* [SET EXERCISE] Add the next paragraphs of the excerpt.

+++ RECORDED DATA +++

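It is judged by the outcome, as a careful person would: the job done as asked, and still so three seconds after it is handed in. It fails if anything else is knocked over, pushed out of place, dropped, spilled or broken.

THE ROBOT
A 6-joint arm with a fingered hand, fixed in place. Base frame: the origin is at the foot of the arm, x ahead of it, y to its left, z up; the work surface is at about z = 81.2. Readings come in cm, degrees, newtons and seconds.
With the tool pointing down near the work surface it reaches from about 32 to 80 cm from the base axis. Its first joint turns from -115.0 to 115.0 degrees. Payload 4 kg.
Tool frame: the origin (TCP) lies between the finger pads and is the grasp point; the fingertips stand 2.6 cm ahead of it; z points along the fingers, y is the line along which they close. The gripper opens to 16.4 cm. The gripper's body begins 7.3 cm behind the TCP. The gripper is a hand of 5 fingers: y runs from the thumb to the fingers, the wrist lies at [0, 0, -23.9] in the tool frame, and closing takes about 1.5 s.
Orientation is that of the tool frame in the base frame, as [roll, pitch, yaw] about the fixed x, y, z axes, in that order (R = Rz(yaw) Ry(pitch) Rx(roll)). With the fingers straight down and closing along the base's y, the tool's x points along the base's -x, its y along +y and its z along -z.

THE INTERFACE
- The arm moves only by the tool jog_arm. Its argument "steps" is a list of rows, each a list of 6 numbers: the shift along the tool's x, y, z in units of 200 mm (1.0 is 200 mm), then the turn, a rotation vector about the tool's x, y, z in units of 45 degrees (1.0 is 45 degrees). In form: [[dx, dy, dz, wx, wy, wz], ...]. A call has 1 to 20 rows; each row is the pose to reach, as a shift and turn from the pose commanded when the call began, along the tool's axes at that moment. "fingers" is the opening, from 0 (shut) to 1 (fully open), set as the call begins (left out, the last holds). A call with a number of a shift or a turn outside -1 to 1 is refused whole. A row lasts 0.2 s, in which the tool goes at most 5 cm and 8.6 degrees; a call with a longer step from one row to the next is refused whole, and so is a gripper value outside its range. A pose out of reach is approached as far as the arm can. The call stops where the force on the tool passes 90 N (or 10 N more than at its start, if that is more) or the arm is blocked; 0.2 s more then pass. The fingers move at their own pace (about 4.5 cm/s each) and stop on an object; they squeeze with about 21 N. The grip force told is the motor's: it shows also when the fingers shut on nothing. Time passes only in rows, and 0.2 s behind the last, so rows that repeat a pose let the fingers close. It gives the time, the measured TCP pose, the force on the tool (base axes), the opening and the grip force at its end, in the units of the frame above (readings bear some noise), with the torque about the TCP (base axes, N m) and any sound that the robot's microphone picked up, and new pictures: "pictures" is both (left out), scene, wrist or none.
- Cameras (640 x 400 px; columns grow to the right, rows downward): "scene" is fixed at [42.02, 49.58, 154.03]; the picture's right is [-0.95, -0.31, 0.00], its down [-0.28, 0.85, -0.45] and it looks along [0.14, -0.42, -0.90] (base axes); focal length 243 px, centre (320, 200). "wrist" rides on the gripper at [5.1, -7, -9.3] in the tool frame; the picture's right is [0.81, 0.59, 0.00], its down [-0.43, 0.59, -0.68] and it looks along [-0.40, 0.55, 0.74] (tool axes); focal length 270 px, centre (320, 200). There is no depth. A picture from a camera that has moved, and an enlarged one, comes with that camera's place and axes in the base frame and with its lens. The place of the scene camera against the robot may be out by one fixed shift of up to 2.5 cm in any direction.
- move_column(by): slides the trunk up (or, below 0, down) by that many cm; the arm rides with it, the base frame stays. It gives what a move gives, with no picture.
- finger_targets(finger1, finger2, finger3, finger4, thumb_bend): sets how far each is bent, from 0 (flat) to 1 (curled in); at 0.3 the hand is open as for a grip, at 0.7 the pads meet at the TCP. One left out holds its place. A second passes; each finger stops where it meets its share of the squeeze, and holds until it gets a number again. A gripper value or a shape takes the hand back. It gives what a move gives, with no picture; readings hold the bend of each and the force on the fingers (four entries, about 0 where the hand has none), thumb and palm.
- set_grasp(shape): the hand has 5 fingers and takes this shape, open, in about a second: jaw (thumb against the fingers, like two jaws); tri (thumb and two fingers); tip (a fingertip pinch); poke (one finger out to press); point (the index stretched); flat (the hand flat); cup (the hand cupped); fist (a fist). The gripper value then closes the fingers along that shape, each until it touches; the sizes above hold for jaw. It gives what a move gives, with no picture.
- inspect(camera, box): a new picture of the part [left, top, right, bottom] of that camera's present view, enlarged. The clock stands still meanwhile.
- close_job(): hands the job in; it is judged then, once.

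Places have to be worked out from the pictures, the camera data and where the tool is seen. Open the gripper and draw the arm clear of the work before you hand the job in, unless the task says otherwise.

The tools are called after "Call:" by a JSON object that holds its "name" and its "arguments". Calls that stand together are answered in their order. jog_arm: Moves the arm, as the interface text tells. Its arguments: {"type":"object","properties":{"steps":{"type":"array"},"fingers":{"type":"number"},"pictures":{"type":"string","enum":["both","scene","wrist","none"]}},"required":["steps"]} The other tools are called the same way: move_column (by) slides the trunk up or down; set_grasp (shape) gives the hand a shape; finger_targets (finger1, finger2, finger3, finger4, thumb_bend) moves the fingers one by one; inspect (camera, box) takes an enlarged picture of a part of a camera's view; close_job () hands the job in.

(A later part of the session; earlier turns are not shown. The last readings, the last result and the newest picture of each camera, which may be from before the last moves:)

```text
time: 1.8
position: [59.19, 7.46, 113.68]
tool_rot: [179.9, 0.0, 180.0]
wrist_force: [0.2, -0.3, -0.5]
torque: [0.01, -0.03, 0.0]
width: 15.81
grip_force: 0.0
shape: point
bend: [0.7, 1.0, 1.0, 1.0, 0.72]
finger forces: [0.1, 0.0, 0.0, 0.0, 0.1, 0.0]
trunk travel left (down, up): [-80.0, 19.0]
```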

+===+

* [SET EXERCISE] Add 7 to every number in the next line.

+++ EXCERPT +++

‘My father escaped the Nazis on the Kindertransport’
Karen Millie-James knew nothing of her dad’s remarkable childhood until letters discovered after his death revealed his incredible story
On 19 July 1939, a 12-year-old Jewish boy was sent out of Germany to escape the Nazis. After travelling via Sweden, he arrived in Britain with just a cardboard box containing his meagre belongings and a couple of treasured family photographs. A card was slung around his neck with his name, Rudi Adolf Cohn, handwritten on it. He had left his parents and twin brothers behind in Germany, not knowing if he would ever see them again.
Rudi was naturalised in the UK in 1947 and changed his name to Roger Cummings. No one knew of the horrors he had witnessed – or of his miraculous escape.
In 1953, Roger married a talented designer and window dresser called Iris Cohen and they had four children together, including the novelist Karen Millie-James. “We were brought up Jewish but I knew nothing of Dad’s history,” Karen explains. “He told us that he was Swedish, but wouldn’t elaborate further.
“There were some clues to his background, however. Anything to do with Germany was a taboo subject. I bought a German radio once and Dad almost threw it out of the house.”
Tragically, Karen only found out about her father’s childhood after he died aged 39. “Dad was taken into hospital for a simple hernia operation and suffered a pulmonary thrombosis. This was 1967 and I was 12 at the time. Mum struggled to bring all four of us up on a paltry widow’s pension.”
After Roger died, his story began to unfurl when Karen and her family discovered letters and papers that he had written in German. They also stumbled upon an obituary in the
Jewish Chronicle, which said that he had come to Britain on the Kindertransport – a rescue effort to bring Jewish children from the Continent to safety in Britain, which saved the lives of more than 10,000 children.
“Dad was born on 29 August 1926, not in Sweden, but in Charlottenberg, Berlin, Germany, to Erich Alexander and Frieda Cohn. Erich owned a livestock business and bank commissioners. Roger’s grown-up twin brothers, Hans and Günther, stayed behind in Germany.”
Roger attended boarding school in Taplow and Hereford before being placed with a family in Birmingham. “Judging by letters Dad wrote, he was badly treated. His escape came by joining the Army in 1944 and he was transferred to the Welsh Fusiliers,” Karen says.

+++

* [WRITTEN REPLY]
Roger joined the Intelligence Corps in March 1946 and was quickly promoted to sergeant. He was stationed in Belgium and ventured into Germany to help capture fugitive Nazis. This was work over and above that expected of his rank, and he was awarded the France and Germany Star.
For 16 years after the war, Roger exchanged letters with the United Restitution Office in London. “The authorities made it as hard as possible to claim compensation for the loss of the family business and home. Dad had to create exhaustive lists of household items, such as butter dishes, cutlery and bedding, from vague memories.
“Finally, in 1961, he was offered the sum of £1314.13s 2d. Incredibly, they also deducted commission and exchange handling charges.”
Fifteen years ago, Karen read in The Times that a Goodwill Fund had been established for further restitution, so she applied to the Court of Frankfurt. “It was shocking to receive every detail of Dad’s family, including the dates they were taken to the camps and when they were murdered. I felt as though I had lost Dad’s family all over again and went through a period of mourning.”
She learnt that Günther and his wife Susanne were deported to Kovno, Lithuania, on 17 November 1941, while Erich, Frieda and Hans were taken on to Auschwitz on 1 December 1943.
Despite the devastating turn in Roger’s childhood, he created a loving family home and did much to help others. For years he was chairman of the charity AJEX, the Association of Jewish Ex-Servicemen and Women. “He led its procession at the Cenotaph on Remembrance Day and I have photos of him marching in Whitehall, proudly displaying his medals.
“Dad continues to inspire me every day and I’m currently working on my second novel, which will be based on Holocaust survivors. Dad was my hero and I want to keep his story alive.” The little boy standing alone on the station platform in 1939 has left behind a powerful legacy of love.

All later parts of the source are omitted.